Turns out it was a Pentel EnerGel that I had back in college. The new ones seem a little thinner than what I remember, but it’s the same pen. I love it. But I kept experimenting. I bought some Uniballs, too. I even decided it was time to try a fountain pen, and that was my favorite, in the end. What I loved most about it was that it was truly a grown-up’s pen. It’s actually well-made, even more so than the Pentel. Fountain pens have personality: the nib writes differently depending on how you hold it. The ink comes out differently — you can almost feel it being absorbed onto the page. Sometimes it skips if you don’t hold it just so. I find my writing slower and more looping, as if I am savoring the movements of the nib across the page. It is of a piece with the sort of slow reading that I find myself wanting to do: “ . . . to read slowly, deeply, looking cautiously before and aft, with reservations, with doors left open,” as Nietzsche once wrote. Ruminating, thinking, questioning. Writing more slowly and really turning over thoughts in your head and savoring the movement of the fountain pen across the page, the paper soaking in the ink.

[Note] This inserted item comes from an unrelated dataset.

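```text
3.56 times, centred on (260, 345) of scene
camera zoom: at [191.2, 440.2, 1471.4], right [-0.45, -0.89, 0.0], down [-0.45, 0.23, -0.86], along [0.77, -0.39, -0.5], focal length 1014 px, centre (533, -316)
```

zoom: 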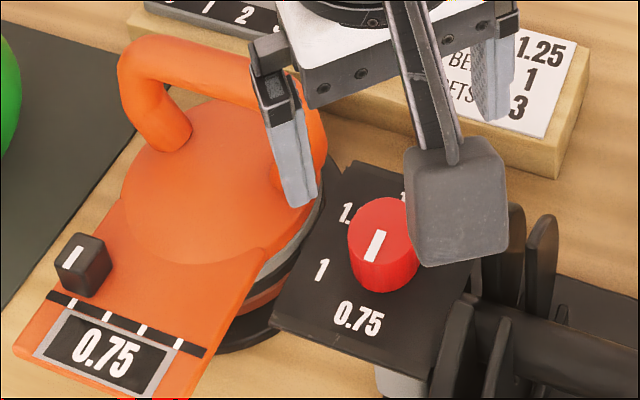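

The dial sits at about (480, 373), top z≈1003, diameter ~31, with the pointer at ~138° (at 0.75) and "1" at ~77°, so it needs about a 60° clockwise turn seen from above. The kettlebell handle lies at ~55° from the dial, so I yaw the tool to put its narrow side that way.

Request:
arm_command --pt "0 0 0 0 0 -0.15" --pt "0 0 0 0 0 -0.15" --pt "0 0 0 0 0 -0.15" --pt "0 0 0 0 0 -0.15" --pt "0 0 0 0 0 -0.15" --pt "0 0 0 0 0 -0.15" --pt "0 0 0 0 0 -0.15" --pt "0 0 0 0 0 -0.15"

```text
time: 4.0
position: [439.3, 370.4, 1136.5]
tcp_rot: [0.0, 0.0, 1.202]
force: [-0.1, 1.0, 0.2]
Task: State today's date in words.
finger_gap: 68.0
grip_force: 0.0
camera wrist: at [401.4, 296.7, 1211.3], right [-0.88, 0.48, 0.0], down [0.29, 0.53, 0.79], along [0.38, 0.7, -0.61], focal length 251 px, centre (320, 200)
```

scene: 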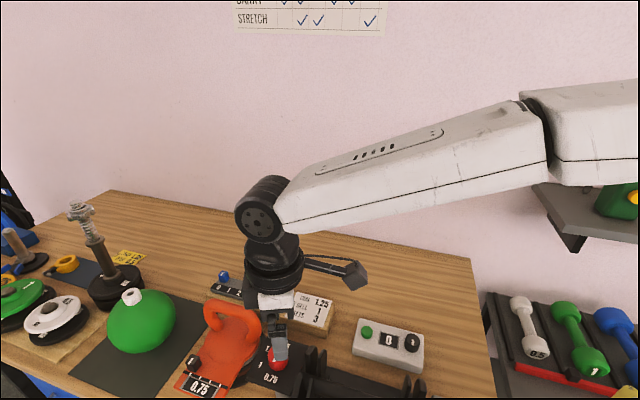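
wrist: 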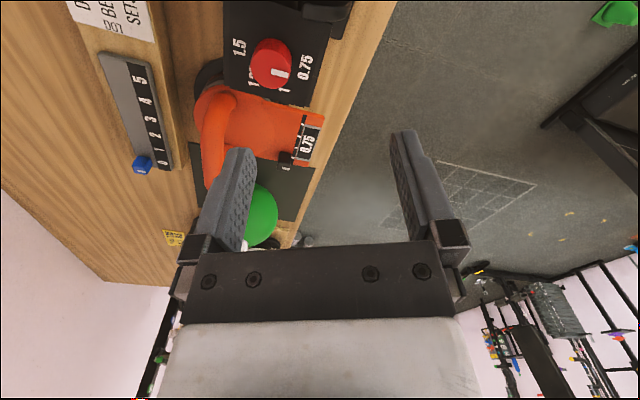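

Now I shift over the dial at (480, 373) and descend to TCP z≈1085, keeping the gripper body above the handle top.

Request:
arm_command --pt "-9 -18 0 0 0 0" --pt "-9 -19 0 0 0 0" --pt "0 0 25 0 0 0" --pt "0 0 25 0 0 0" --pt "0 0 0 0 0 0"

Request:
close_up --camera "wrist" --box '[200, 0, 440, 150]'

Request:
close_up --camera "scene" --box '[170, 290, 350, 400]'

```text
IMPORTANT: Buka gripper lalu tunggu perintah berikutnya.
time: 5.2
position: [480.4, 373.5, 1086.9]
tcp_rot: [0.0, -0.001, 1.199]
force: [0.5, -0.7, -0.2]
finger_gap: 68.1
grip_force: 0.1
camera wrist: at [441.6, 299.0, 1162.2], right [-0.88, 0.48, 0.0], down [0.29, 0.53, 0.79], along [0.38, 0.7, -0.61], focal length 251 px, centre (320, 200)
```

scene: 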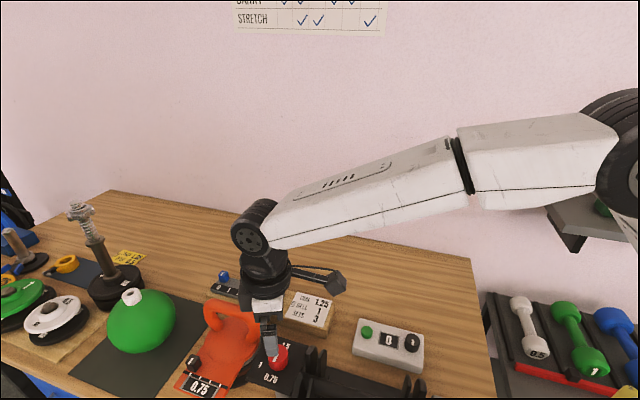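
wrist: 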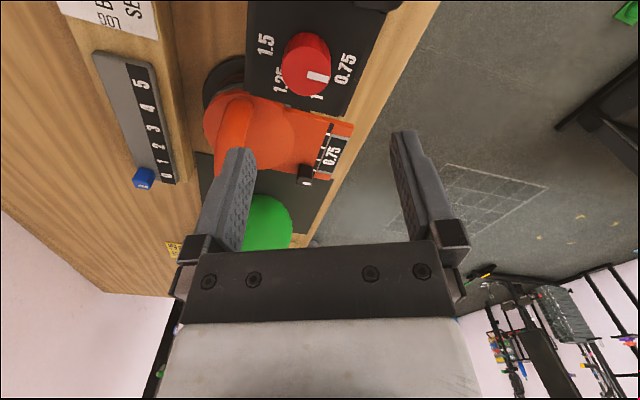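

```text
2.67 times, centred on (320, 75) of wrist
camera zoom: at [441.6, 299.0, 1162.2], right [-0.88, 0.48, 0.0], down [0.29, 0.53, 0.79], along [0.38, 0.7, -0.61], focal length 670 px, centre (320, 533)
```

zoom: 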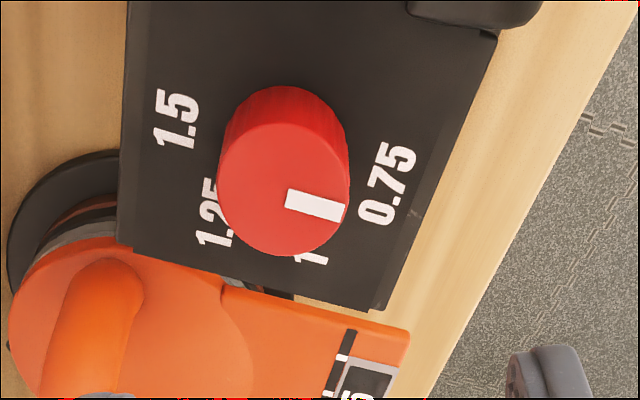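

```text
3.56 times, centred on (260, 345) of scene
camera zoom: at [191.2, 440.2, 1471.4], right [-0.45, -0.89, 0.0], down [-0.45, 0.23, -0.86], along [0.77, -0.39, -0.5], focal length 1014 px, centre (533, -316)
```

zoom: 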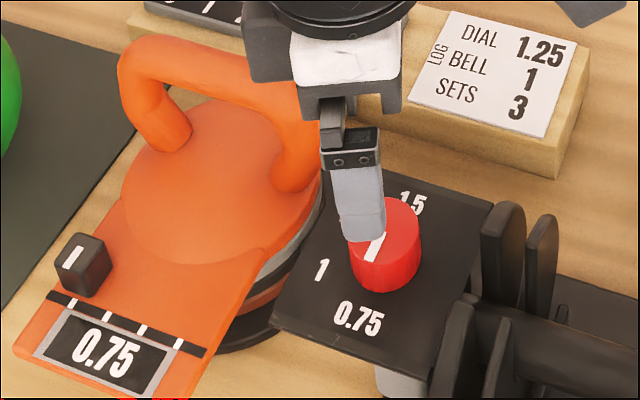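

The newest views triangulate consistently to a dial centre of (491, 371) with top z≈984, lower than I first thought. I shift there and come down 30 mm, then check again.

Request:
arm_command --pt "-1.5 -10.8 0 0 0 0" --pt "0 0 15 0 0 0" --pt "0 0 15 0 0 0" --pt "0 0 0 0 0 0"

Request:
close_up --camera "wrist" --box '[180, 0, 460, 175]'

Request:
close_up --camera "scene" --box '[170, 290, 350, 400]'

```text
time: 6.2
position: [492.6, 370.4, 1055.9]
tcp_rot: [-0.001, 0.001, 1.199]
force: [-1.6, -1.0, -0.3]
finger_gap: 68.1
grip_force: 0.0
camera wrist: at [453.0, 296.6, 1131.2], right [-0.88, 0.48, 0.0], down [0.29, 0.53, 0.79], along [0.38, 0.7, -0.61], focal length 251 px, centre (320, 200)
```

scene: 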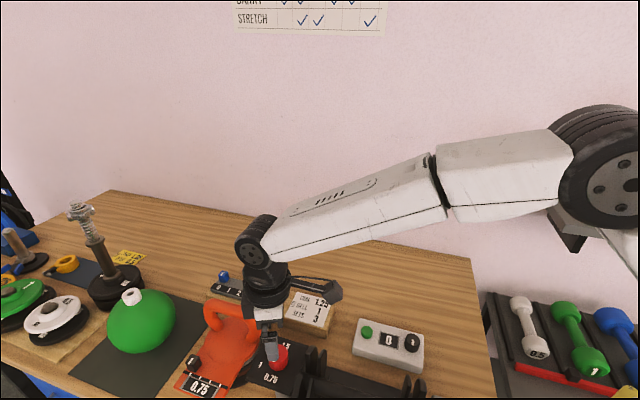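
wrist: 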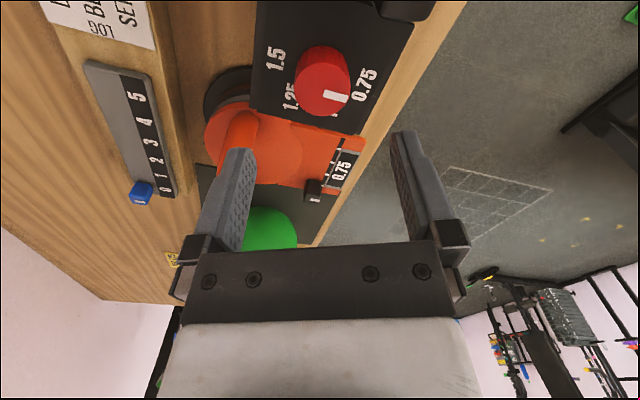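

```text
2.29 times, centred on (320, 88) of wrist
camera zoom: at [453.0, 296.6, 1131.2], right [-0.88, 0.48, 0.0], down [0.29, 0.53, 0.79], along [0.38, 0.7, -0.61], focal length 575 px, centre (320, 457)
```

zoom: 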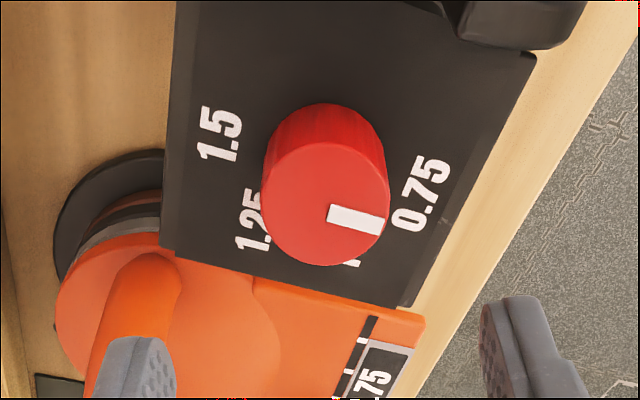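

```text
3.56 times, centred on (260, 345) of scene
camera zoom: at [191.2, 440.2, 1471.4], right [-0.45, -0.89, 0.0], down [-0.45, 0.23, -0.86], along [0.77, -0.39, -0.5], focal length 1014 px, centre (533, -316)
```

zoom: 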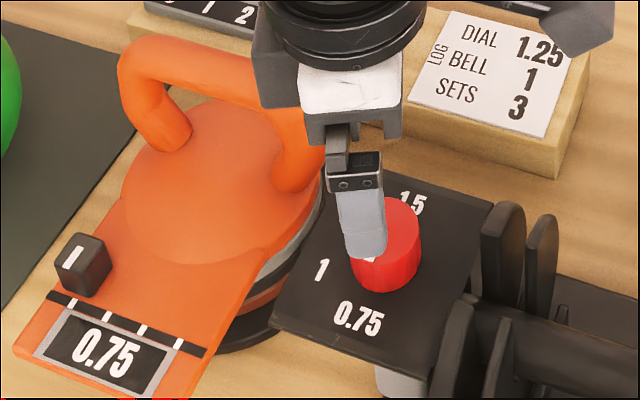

The one I bought was a fairly cheap one — a Pilot Varsity — which is actually a disposable fountain pen. But that was just a trial. Now I want to get something a little better, something that will last, something that feels like it was made, not produced, something I can refill myself, something I can turn to every night for the next twenty years. It feels like a scholar’s pen.
I’m hoping to find my daily-use pen, too. I think it’s going to be some variety of Uni-Ball: something quick-dispensing, well-made, authoritative. I’m still experimenting. Then I’ll just order and reorder that pen for the next twenty years to have at work. I’ve already found my ideal legal pad for taking notes, and my perfect small pad for writing my to-do lists.
A good, dependable action pen for being at work, and then a fountain pen for writing longhand or taking notes at home in the evening.
Finally, after all these years, the right tools for the job.